### Given material

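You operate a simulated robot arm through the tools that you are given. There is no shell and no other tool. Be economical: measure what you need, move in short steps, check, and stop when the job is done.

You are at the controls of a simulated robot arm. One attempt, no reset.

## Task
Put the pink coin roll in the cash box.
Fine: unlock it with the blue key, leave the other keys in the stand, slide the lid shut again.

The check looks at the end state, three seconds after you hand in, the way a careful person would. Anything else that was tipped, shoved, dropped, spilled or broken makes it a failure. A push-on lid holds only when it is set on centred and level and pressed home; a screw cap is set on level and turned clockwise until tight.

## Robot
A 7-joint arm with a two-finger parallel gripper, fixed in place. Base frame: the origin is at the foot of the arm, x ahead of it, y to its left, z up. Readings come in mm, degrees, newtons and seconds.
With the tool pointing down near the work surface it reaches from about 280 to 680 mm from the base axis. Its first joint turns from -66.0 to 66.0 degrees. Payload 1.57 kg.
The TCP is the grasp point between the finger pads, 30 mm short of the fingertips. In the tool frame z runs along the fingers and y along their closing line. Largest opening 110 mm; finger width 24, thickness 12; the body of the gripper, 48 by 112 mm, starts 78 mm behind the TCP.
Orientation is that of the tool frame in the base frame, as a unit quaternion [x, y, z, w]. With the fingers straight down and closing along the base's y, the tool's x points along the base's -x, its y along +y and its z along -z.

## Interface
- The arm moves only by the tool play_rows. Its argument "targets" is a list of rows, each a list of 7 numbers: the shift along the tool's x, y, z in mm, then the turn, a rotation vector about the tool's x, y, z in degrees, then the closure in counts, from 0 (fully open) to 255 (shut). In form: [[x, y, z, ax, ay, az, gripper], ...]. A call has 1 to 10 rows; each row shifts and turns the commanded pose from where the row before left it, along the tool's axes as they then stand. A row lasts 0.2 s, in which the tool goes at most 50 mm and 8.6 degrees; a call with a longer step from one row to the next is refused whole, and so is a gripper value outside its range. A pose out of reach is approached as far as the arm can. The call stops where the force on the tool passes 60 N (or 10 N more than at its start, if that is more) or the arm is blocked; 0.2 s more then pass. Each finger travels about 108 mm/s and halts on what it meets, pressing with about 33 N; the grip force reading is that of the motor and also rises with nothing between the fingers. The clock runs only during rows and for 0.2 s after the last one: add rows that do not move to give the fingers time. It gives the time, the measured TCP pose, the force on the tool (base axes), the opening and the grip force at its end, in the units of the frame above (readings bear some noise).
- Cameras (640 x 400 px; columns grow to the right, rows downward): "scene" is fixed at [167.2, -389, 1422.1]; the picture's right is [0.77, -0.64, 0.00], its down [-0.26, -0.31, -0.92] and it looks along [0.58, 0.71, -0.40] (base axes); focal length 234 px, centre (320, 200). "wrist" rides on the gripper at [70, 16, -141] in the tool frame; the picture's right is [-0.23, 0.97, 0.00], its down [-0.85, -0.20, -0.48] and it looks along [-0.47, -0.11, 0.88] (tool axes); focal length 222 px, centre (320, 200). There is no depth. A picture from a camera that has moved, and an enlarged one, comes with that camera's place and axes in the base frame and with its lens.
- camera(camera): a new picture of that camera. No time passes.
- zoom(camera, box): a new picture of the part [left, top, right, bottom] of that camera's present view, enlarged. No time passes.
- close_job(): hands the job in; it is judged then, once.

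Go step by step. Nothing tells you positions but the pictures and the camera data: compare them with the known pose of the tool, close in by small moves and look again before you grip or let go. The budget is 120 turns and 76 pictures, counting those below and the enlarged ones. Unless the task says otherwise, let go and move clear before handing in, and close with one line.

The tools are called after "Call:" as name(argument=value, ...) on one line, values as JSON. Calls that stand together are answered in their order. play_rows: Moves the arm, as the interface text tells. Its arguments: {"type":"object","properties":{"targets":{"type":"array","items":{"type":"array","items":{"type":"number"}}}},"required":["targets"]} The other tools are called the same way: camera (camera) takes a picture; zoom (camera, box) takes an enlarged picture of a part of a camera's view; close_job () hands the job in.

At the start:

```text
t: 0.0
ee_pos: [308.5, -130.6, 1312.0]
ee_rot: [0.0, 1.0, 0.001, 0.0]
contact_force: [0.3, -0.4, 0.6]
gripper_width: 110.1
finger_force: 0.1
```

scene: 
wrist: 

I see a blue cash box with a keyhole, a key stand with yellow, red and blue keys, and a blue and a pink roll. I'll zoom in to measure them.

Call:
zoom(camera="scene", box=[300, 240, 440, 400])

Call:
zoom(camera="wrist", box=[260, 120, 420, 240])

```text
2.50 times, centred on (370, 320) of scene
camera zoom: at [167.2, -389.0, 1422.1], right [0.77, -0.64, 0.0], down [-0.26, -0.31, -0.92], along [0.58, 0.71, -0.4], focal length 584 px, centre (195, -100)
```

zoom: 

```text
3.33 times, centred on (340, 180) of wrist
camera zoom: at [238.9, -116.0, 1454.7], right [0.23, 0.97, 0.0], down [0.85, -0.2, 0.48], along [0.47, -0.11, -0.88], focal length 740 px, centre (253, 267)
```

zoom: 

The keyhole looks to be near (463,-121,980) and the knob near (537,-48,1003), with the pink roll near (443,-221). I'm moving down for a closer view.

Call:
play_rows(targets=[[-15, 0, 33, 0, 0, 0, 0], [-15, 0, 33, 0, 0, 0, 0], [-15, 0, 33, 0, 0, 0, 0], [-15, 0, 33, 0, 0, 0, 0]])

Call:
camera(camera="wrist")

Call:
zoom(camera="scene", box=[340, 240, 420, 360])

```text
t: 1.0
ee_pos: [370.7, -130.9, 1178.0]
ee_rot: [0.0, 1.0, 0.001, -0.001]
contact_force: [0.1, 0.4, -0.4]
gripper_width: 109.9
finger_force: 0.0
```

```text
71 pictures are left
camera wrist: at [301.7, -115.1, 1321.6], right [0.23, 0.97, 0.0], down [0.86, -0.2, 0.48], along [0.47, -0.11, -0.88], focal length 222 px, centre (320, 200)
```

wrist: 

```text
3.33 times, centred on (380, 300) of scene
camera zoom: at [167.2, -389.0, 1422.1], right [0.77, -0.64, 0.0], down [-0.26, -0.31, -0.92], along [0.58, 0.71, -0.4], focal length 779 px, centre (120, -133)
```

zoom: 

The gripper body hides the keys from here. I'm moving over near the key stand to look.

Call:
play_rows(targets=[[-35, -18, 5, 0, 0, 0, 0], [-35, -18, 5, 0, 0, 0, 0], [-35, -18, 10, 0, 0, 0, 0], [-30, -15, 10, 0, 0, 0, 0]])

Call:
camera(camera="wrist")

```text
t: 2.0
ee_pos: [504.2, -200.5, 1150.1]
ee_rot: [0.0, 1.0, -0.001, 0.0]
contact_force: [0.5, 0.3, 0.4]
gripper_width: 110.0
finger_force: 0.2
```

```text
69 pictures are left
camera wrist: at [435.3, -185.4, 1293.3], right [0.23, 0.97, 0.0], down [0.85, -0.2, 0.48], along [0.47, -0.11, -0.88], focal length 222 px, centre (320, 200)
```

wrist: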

### Task description
List all lines where "simulated" occurs.

### Answer below
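You operate a simulated robot arm through the tools that you are given. There is no shell and no other tool. Be economical: measure what you need, move in short steps, check, and stop when the job is done.
You are at the controls of a simulated robot arm. One attempt, no reset.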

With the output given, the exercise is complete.